It was the first at bat of the first inning of the first softball game I’d played in years, and the batter hit a shallow blooper toward me. I took off after the ball on a dead sprint, and for whatever reason—a bad step, an uneven field, fate—my right femur dislocated from its socket. The tendons that kept the leg bone connected to the hip bone snapped the head of my femur hard into my pelvis, shattering it.
What followed isn’t particularly interesting: surgeries, months lying around, wheelchair to walker to crutches to cane, and a commitment never to play softball again. The risk to benefit ratio just didn’t work for me: I didn’t care enough about softball to risk not walking for another year. But I enjoyed running, and the fact that I couldn’t do it made me want to even more. As soon as the doc let me I got back out there on my atrophied legs, putting one foot in front of the other for no practical reason beyond the pace, the cadence, the quiet.

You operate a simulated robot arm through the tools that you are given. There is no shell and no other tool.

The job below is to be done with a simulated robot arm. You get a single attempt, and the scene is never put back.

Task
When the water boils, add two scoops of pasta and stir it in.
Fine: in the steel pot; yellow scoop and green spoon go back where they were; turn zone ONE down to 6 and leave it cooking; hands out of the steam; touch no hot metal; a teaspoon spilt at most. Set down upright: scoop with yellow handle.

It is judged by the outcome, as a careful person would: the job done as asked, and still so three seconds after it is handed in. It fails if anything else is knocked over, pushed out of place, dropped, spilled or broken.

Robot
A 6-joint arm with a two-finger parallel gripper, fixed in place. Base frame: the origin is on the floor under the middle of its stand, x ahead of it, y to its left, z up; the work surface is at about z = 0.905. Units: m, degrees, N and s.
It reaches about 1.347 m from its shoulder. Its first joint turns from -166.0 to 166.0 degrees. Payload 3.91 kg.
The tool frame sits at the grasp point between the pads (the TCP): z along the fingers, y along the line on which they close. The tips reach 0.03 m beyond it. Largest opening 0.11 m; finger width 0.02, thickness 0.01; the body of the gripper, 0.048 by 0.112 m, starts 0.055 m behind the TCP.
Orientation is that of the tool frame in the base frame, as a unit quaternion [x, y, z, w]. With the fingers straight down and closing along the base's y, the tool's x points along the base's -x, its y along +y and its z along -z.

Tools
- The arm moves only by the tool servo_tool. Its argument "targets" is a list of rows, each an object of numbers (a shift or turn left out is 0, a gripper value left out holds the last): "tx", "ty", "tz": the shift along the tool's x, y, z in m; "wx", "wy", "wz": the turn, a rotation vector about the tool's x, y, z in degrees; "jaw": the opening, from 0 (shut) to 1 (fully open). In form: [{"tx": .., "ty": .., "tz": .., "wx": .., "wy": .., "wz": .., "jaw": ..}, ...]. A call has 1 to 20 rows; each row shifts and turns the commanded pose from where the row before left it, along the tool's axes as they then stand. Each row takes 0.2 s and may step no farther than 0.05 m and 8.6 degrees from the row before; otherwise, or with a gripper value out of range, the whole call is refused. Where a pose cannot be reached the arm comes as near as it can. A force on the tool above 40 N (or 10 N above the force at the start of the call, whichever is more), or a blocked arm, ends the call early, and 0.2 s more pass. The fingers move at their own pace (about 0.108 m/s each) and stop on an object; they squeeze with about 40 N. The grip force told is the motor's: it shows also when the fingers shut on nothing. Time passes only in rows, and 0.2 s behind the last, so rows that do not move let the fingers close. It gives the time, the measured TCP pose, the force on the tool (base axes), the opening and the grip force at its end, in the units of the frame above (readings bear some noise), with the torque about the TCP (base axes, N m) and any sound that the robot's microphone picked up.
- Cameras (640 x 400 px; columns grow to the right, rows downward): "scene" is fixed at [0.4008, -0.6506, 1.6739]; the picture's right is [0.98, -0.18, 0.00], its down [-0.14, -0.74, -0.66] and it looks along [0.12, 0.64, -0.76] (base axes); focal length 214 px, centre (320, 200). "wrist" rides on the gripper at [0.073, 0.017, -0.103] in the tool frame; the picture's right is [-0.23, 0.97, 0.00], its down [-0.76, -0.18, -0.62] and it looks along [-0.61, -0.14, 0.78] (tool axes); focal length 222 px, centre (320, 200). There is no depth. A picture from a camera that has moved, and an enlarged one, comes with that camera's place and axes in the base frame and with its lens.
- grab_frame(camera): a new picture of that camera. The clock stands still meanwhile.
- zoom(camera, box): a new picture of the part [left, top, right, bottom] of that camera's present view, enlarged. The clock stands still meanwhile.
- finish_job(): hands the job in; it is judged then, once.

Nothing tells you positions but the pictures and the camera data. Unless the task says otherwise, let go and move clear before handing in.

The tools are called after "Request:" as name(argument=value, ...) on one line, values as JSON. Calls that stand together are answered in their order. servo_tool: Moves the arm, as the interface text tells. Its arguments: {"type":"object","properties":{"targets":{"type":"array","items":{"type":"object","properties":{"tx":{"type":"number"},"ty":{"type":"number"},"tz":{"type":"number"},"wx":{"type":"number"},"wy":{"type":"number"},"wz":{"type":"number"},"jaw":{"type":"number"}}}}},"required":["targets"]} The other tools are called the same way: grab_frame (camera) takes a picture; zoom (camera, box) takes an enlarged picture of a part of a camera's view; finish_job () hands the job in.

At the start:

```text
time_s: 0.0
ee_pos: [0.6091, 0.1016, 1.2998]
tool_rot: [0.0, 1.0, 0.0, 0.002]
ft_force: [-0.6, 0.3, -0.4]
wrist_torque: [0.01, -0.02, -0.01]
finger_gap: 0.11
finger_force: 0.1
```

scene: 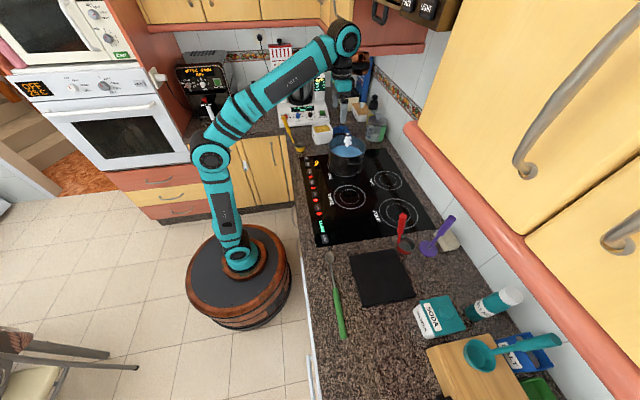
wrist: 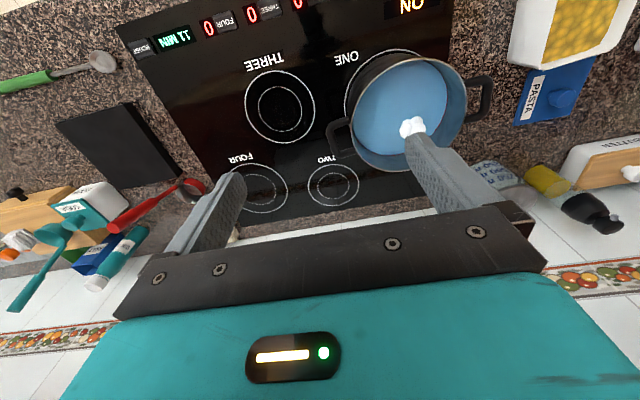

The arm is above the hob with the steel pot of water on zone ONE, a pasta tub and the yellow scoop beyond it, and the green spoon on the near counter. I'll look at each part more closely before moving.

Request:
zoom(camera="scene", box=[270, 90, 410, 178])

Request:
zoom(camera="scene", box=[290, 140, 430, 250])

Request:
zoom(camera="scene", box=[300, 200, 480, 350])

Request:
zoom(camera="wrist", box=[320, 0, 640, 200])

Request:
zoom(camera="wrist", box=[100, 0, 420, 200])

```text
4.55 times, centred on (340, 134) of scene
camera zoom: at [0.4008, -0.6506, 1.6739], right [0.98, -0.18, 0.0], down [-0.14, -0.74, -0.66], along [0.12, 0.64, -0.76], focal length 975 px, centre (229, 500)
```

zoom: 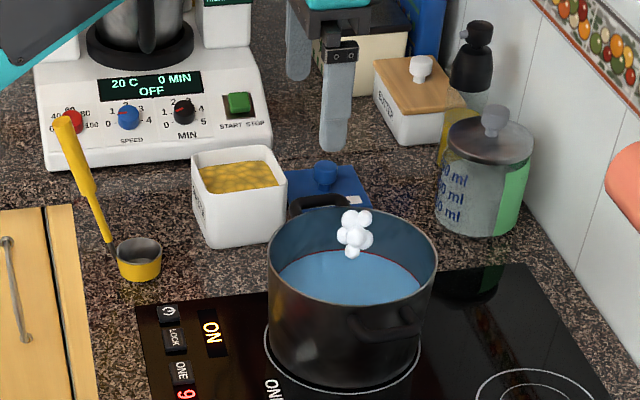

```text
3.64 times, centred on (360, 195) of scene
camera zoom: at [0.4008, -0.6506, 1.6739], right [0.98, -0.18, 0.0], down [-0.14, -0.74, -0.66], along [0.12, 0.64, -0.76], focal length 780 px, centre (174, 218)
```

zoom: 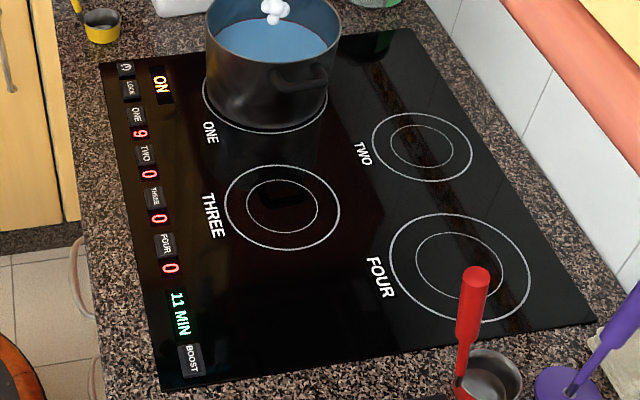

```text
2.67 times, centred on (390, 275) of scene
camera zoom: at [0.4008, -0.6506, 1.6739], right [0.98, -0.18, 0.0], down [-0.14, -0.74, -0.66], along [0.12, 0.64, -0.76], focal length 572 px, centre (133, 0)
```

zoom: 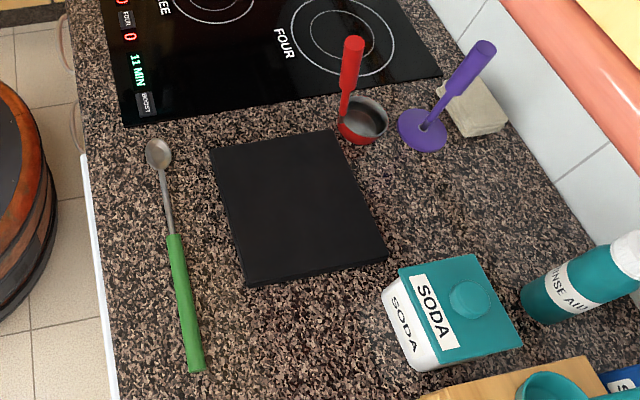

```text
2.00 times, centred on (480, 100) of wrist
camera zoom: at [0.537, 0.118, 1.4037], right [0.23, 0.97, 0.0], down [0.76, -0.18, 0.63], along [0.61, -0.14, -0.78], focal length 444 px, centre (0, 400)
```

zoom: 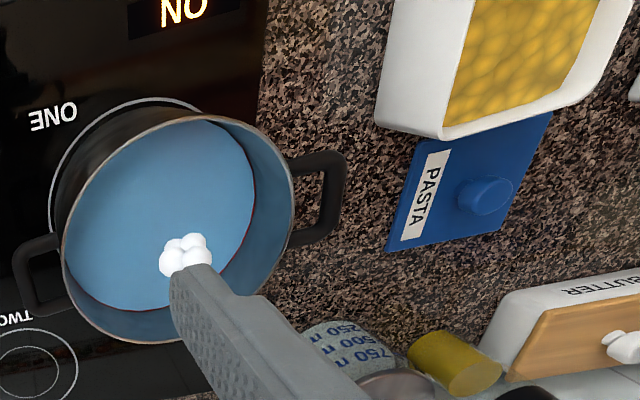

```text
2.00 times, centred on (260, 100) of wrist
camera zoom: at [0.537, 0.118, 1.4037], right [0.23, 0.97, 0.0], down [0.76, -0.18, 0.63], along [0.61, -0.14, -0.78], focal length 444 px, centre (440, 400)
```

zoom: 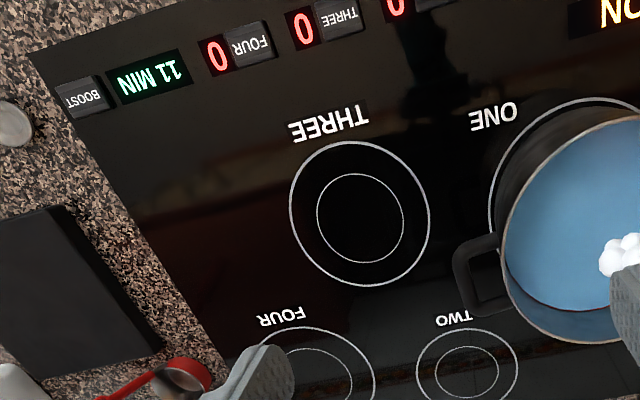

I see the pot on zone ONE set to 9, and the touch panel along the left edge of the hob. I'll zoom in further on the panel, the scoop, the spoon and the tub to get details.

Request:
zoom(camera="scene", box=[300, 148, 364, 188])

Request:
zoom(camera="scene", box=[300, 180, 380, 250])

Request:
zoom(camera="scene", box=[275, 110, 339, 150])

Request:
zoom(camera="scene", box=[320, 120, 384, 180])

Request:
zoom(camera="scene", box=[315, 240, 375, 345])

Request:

Well, that isn’t entirely true. After my freak accident running became a protest of sorts, a way of telling both my body and fate that they weren’t in control; that I would decide when it was time to stop running. No random occurrence was going to keep me down. So I registered for my first organized event, a half marathon. That’s 13.1 miles, roughly 25,000 repetitions of femur pounding into surgically reconstructed socket. I lined up at the starting line that day afraid of so much: Will my body break down? Will I make it? Has fate already determined my destiny?
We were both recovering from something.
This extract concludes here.